Phillips Wins Long Jump, Honors Owens At World Championships

By  | 

BERLIN (AP) -- Dwight Phillips won the long jump at the world championships Saturday, 73 years after Jesse Owens did the same at the Berlin Games in the Olympic Stadium.

During a final laden with symbolism, Phillips jumped 28 feet, 1/4 inch on his second attempt to win. His main rival, Olympic champion Irving Saladino of Panama, was eliminated after scratching on his first three tries.

Phillips was to get the gold medal from Owens' granddaughter, Marlene Hemphill Dortch, later Saturday.

The American beat Godfrey Khotso Mokoena of South Africa, who jumped 27-9 1/2 for silver.

Owens won four gold medals in 1936 and as a black athlete became a symbol of racial equality in sports during the days when Adolf Hitler promoted white Aryan supremacy.

Despite the long jump victory Saturday, it still was a bittersweet day for the American team. The United States failed to make the women's 4x100 relay final, with Muna Lee falling to the ground injured after a handover in the heats.

The accident compounded the U.S. relay problems one day after the men's team was disqualified from its heat for handing over the baton outside the designated zone.

Instead, Jamaica ran to victory in 42.06 seconds, beating the Bahamas for silver and Germany for bronze.

It was Jamaica's fourth sprint victory at the world championships. Usain Bolt was to go for his third gold and world record later Saturday.

With Jamaica already leading 4-1 in the sprints, it also extended the country's overwhelming sprint domination over the Americans, dating to last year's Beijing Games.

The American women were running a smooth race but Lee was struggling to get a clean handoff from Alexandria Anderson, the second of four runners.

Once she did, she was suddenly overcome by pain, and everything came apart.

"Just when she pushed off going around that turn something happened," Anderson said.

Lee hobbled and fell to the ground, clutching her left leg. She was taken off the track on a stretcher, with ice on her leg.
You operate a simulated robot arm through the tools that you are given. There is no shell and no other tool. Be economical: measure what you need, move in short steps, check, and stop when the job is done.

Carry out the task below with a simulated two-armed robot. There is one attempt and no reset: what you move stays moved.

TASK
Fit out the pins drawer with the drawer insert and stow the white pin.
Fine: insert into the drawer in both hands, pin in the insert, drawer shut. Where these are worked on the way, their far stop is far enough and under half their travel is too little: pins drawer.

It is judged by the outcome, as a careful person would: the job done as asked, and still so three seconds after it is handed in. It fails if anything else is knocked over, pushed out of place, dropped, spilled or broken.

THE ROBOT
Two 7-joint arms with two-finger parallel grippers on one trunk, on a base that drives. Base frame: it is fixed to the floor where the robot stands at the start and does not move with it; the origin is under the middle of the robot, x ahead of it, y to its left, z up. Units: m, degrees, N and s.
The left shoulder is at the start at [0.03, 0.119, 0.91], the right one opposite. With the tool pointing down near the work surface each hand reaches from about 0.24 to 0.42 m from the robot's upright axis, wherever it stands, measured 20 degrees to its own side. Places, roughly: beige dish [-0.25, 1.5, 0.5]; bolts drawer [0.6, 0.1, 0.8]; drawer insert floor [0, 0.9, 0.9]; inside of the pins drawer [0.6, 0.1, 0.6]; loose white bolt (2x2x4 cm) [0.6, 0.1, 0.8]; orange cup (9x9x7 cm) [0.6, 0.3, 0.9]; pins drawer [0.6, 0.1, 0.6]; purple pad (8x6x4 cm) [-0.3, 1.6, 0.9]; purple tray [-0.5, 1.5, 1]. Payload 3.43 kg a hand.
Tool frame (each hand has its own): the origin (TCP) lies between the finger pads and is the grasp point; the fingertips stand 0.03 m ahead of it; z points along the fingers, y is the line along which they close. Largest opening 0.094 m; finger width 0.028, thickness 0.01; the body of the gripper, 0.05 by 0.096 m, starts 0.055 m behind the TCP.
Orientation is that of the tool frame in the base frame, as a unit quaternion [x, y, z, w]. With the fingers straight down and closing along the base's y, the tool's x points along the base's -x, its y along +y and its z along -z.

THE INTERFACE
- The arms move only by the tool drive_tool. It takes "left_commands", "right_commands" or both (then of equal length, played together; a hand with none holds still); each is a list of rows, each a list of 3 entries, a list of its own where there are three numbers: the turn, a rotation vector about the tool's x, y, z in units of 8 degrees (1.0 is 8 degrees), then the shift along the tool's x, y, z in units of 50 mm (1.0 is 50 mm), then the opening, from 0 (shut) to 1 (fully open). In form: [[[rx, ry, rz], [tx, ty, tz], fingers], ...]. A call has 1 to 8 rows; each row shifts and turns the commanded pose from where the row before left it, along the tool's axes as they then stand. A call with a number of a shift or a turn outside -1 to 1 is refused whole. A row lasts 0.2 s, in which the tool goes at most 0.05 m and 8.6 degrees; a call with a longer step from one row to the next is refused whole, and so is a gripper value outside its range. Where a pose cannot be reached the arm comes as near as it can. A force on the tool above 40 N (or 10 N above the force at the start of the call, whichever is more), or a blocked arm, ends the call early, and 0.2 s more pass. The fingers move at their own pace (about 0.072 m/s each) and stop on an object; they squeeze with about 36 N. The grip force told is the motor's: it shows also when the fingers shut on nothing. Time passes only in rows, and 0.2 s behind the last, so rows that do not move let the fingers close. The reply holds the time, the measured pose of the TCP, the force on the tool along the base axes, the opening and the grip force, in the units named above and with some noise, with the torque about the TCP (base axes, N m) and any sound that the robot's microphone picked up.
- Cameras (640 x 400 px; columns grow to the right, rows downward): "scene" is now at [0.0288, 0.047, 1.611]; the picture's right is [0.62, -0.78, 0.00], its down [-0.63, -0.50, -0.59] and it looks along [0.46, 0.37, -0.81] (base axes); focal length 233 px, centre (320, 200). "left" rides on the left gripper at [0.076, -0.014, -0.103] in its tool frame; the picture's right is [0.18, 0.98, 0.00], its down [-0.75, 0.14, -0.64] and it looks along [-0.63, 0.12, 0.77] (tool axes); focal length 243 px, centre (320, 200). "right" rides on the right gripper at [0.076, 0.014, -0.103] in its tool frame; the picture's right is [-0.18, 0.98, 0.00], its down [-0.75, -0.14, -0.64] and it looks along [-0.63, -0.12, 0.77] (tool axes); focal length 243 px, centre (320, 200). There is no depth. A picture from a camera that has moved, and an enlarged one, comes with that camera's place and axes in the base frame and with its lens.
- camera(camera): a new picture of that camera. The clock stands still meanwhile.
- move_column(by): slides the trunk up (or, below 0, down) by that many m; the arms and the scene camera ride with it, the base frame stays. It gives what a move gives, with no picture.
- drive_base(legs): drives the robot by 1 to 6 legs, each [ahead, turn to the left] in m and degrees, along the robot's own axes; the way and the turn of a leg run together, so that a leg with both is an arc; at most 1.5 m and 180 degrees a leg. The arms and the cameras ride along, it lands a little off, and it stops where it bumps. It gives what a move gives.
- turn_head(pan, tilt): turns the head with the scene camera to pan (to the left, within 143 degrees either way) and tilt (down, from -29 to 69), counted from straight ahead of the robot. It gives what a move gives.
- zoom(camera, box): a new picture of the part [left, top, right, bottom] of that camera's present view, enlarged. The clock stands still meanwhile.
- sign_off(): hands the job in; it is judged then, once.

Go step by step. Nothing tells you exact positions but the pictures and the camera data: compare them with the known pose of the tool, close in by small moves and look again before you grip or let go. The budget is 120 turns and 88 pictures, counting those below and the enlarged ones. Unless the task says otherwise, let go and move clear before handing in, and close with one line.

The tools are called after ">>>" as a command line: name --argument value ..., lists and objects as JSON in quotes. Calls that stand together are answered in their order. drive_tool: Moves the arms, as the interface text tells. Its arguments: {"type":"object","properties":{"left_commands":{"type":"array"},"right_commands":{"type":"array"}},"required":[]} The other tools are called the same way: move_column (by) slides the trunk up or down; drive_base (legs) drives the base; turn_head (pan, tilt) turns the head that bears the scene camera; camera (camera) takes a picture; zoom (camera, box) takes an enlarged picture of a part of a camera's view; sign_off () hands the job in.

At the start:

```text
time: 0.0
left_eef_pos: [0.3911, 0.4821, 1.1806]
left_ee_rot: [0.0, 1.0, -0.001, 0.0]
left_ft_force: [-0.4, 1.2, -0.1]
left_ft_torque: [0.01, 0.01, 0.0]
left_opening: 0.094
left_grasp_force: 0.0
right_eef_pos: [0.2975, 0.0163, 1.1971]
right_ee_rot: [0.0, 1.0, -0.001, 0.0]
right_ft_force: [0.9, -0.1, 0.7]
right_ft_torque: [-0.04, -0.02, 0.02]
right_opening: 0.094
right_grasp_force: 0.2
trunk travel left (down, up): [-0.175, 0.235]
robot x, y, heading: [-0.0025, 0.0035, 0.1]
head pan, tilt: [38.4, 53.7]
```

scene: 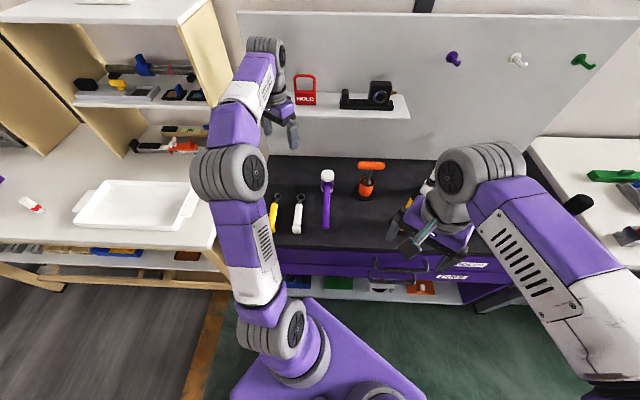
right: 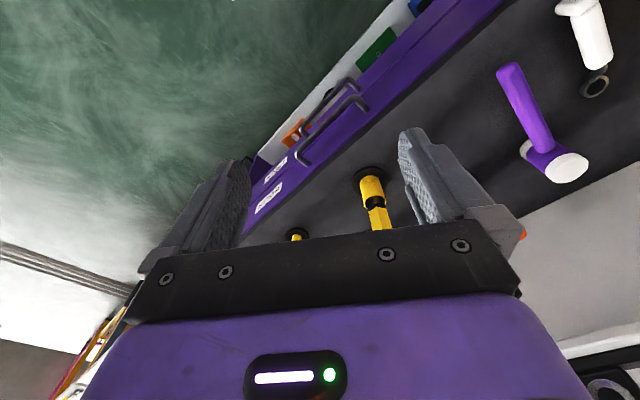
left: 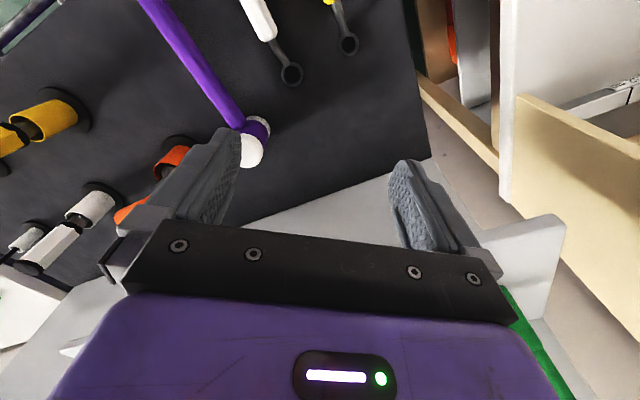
The incident thwarted the goal of 200-meter champion Allyson Felix, who was trying to equal her accomplishment from two years ago when she won three golds at the worlds in Osaka, Japan.

Earlier Saturday, Abel Kirui and Emmanuel Mutai made sure Kenya is keeping an edge over Ethiopia, finishing 1-2 in the men's marathon.

The intense African rivalry for medal supremacy swung Kenya's way for good under the Brandenburg Gate when the two Kenyans ran Tsegay Kebede of Ethiopia into submission in the fastest marathon in world championship history.

Kenya rubbed it in at the Olympic Stadium late Saturday when Vivian Cheruiyot led Kenya to a 1-2 finish in the women's 5,000 and reduced Ethiopian favorite Meseret Defar to bronze.

The double 1-2 finish gave Kenya four golds and 10 overall, and left Ethiopia with one gold and six overall.

In the women's hammer throw, Anita Wlodarczyk of Poland set a world record of 255 feet, 9 inches on her second attempt. The competition was still ongoing.

Most eyes, though, were centered on Bolt, wondering whether he would set a third world record at the championships in the relay final.